¿Por qué seguir leyendo la carta de un restaurante
después de acabar su comida?
No se sabe cuál fue la última cena de miss Frank E. Buttolph. Es posible que, debido a la neumonía, no tuviera apetito aquella noche. Pero en vida siempre quiso saber qué ofrecían para comer los restaurantes del mundo: pasó el último cuarto de siglo de su vida coleccionando cartas de menús. Su curiosidad por las veinticinco mil que reunió hasta el momento de su muerte comenzó el primer día del siglo veinte, mientras almorzaba en el Columbia, un restaurante ubicado frente a Union Square, en el corazón de Manhattan. No fue el plato del día lo que la excitó, sino —según dijo— la fecha: el siglo empezaba un lunes. Era el 1 de enero de 1900, y al mirar el menú se sintió «como si hubiera sido trasladada a Marte». Una semana después llevó la idea a la Biblioteca Pública de Nueva York.
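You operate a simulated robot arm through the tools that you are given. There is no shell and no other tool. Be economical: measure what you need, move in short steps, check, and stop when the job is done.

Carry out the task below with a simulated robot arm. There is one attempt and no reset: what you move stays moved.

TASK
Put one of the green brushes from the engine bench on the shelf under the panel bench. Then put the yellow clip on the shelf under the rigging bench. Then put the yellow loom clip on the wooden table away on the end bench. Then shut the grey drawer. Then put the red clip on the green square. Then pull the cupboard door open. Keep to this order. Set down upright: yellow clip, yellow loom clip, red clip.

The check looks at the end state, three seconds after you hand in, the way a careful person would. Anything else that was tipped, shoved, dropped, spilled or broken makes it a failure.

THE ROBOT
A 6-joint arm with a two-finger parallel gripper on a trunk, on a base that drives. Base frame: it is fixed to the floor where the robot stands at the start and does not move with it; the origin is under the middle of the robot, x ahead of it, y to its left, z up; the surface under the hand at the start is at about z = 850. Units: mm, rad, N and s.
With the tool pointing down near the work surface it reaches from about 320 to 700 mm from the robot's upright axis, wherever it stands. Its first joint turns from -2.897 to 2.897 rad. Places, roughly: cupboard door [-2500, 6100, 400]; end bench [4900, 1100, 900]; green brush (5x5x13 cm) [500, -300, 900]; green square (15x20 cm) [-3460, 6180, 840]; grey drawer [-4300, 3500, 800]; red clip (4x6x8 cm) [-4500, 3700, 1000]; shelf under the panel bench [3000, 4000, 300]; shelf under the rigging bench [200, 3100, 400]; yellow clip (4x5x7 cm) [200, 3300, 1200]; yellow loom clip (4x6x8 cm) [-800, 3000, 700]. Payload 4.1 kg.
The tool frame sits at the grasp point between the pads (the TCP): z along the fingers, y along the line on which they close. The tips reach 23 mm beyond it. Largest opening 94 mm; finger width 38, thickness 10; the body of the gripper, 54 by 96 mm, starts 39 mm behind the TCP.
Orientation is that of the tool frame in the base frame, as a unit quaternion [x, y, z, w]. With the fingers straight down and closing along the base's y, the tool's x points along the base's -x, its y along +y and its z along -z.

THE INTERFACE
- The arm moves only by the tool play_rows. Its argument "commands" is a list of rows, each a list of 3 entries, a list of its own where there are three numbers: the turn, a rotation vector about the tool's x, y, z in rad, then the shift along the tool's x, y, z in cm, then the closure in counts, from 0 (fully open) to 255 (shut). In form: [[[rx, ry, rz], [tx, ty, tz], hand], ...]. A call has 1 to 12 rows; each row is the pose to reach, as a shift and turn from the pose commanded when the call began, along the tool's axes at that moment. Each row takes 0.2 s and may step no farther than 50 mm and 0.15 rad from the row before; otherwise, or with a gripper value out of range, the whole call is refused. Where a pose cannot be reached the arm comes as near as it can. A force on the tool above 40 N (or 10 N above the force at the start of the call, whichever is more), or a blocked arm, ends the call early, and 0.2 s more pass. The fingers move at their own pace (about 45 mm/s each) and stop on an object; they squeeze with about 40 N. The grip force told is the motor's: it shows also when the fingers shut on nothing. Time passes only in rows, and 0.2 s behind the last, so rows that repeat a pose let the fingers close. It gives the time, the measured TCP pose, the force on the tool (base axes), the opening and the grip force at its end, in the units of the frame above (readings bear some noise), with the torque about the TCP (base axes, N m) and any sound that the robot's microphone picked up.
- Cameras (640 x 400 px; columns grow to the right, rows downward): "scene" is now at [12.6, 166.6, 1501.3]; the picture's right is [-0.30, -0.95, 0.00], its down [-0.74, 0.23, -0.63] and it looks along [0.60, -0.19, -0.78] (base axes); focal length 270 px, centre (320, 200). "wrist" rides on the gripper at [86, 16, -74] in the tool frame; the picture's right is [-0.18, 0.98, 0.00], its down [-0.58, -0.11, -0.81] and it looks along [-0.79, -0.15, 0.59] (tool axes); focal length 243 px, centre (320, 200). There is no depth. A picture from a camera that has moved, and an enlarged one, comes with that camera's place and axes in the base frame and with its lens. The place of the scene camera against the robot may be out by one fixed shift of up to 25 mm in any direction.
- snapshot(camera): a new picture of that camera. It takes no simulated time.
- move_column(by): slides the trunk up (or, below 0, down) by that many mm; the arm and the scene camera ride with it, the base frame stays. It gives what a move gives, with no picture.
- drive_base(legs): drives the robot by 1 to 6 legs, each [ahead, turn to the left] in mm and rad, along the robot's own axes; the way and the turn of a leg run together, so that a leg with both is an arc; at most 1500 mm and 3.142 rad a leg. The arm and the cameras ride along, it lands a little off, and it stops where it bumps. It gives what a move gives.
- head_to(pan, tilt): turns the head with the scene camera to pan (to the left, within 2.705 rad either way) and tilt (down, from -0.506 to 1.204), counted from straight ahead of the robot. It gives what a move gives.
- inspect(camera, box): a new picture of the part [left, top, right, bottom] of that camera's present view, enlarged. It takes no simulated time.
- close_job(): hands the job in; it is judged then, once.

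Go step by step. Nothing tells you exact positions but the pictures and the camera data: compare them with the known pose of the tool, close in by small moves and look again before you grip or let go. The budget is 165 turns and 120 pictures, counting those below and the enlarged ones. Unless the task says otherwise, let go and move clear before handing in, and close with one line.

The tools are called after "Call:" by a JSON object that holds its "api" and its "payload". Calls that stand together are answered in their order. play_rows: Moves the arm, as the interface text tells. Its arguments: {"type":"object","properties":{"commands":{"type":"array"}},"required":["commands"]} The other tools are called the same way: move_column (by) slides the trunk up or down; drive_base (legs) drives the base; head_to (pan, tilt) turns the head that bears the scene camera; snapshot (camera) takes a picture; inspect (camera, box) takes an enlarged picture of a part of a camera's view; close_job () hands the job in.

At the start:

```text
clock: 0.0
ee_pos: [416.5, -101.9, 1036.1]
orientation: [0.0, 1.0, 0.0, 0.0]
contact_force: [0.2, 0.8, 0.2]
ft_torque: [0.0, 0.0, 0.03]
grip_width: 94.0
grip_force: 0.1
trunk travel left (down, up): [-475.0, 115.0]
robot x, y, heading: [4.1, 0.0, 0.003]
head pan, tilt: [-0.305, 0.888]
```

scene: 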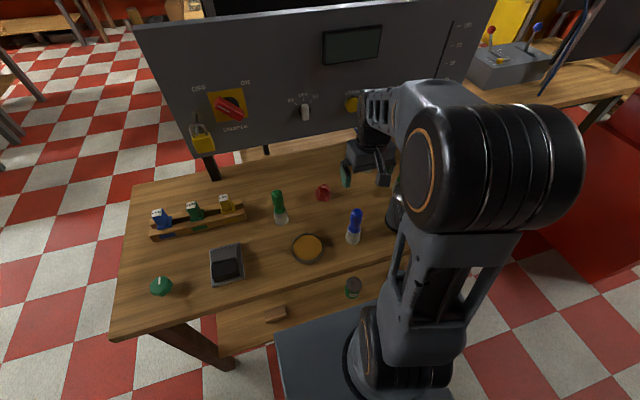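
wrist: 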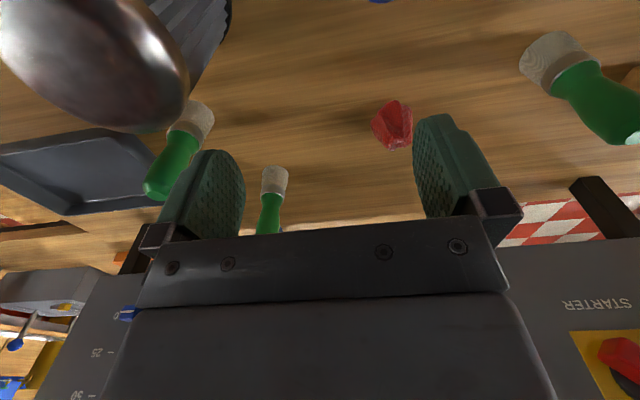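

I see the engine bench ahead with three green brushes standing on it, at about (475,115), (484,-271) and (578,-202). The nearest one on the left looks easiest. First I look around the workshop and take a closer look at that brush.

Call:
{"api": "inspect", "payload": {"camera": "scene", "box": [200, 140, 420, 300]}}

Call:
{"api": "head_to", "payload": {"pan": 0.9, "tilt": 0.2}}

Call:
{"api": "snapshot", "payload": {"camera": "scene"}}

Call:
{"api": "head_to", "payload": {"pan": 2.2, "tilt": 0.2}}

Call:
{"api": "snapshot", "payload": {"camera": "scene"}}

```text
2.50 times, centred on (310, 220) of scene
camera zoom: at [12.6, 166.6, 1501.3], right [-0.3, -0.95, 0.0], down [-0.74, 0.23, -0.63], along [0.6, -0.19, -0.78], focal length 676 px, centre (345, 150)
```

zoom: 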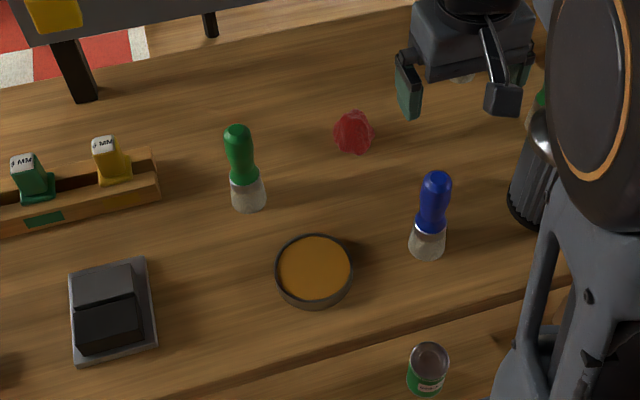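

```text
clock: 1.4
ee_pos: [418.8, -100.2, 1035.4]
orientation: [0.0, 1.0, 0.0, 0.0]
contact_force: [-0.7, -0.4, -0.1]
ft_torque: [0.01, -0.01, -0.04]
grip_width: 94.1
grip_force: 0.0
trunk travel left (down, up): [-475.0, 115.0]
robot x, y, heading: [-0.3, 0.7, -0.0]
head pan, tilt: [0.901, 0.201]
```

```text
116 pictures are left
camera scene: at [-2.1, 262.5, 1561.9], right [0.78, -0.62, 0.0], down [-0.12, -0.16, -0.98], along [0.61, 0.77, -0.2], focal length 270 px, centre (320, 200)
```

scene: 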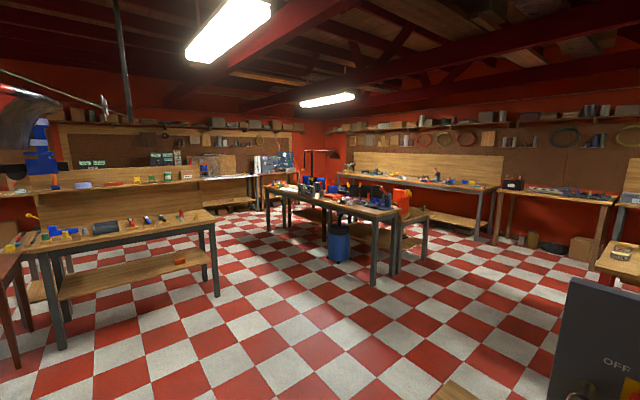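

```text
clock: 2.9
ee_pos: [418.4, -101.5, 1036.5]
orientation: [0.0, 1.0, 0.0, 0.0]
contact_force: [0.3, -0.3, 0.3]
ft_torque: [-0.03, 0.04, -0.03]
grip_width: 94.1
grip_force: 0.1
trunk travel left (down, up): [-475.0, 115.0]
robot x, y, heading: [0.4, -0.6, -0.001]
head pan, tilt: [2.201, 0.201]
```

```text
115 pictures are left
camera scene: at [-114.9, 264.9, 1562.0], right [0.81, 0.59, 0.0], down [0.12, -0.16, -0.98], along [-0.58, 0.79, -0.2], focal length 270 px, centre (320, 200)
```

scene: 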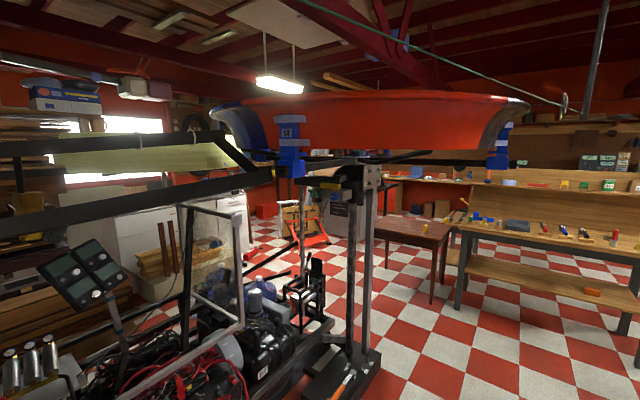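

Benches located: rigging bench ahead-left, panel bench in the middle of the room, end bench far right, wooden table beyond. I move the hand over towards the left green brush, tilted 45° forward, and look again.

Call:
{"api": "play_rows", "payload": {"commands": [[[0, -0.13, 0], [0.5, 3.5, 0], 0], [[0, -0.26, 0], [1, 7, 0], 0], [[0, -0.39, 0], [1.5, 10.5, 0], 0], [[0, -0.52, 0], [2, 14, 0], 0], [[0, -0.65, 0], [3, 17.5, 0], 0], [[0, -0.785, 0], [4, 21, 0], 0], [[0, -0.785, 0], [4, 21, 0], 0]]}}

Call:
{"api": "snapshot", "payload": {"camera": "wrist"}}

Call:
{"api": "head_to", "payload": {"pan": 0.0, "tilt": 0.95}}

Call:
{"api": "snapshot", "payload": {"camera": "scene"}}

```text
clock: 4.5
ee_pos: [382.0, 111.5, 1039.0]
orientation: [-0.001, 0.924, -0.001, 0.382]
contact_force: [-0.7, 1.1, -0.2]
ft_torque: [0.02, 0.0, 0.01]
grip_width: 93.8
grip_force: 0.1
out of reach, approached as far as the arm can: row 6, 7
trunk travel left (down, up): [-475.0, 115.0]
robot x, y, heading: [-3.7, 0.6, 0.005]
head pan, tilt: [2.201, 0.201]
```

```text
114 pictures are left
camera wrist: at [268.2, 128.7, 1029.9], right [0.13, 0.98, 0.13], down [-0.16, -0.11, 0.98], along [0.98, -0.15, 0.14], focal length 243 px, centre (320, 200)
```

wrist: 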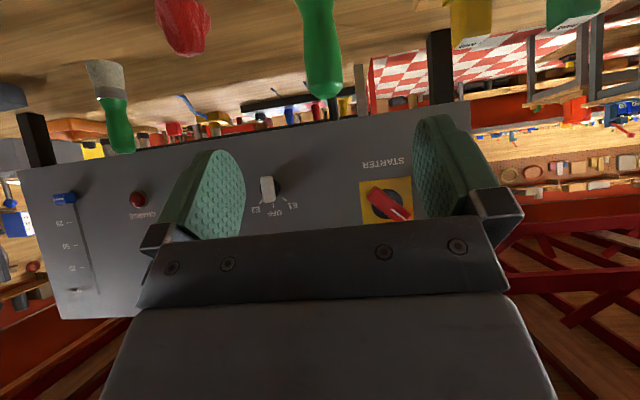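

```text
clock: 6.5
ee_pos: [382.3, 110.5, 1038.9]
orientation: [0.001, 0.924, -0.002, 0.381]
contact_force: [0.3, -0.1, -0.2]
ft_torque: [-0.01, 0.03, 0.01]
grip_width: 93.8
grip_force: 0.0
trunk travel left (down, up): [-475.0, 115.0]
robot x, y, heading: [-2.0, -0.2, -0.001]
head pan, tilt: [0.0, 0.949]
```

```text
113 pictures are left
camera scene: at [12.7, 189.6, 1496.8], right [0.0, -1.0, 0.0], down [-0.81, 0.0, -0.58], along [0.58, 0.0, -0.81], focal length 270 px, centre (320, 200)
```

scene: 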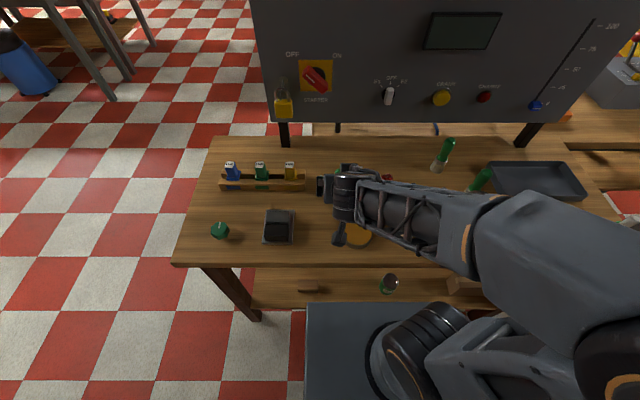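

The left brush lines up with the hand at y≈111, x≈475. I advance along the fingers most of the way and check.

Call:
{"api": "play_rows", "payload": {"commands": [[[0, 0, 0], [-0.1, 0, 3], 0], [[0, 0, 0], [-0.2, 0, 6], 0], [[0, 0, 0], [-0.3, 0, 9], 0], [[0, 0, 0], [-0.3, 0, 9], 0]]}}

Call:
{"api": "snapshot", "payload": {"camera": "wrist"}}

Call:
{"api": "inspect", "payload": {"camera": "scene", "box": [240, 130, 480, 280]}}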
El director no sólo aceptó su propuesta, sino que hizo que la fijación de miss Buttolph pasara a mayores: le ofreció dirigir ad honorem la colección que hasta hoy lleva su nombre: la Buttolph Collection. Con su obsesión vuelta oficio y rutina, la mujer reunió casi un millar de menús en poco más de un mes y comenzó así una de las mayores colecciones de cartas de restaurantes conocida en el mundo. No hay constancia de que el peso o las curvas de miss Buttolph aumentaran conforme crecía su colección. Al parecer, su manía por las cartas de restaurantes no respondía a su apetito por la buena mesa, sino a su afán por documentar el devenir gastronómico de su tiempo. Convirtió su trabajo en la única razón de su existencia: «Siempre guiada por la visión de los estudiantes de historia, que algún día dirán ‘gracias’ a mi nombre y mi memoria», escribió Frank E. Buttolph meses antes de morir. Había pasado más tiempo de su vida mirando los menús que comiendo.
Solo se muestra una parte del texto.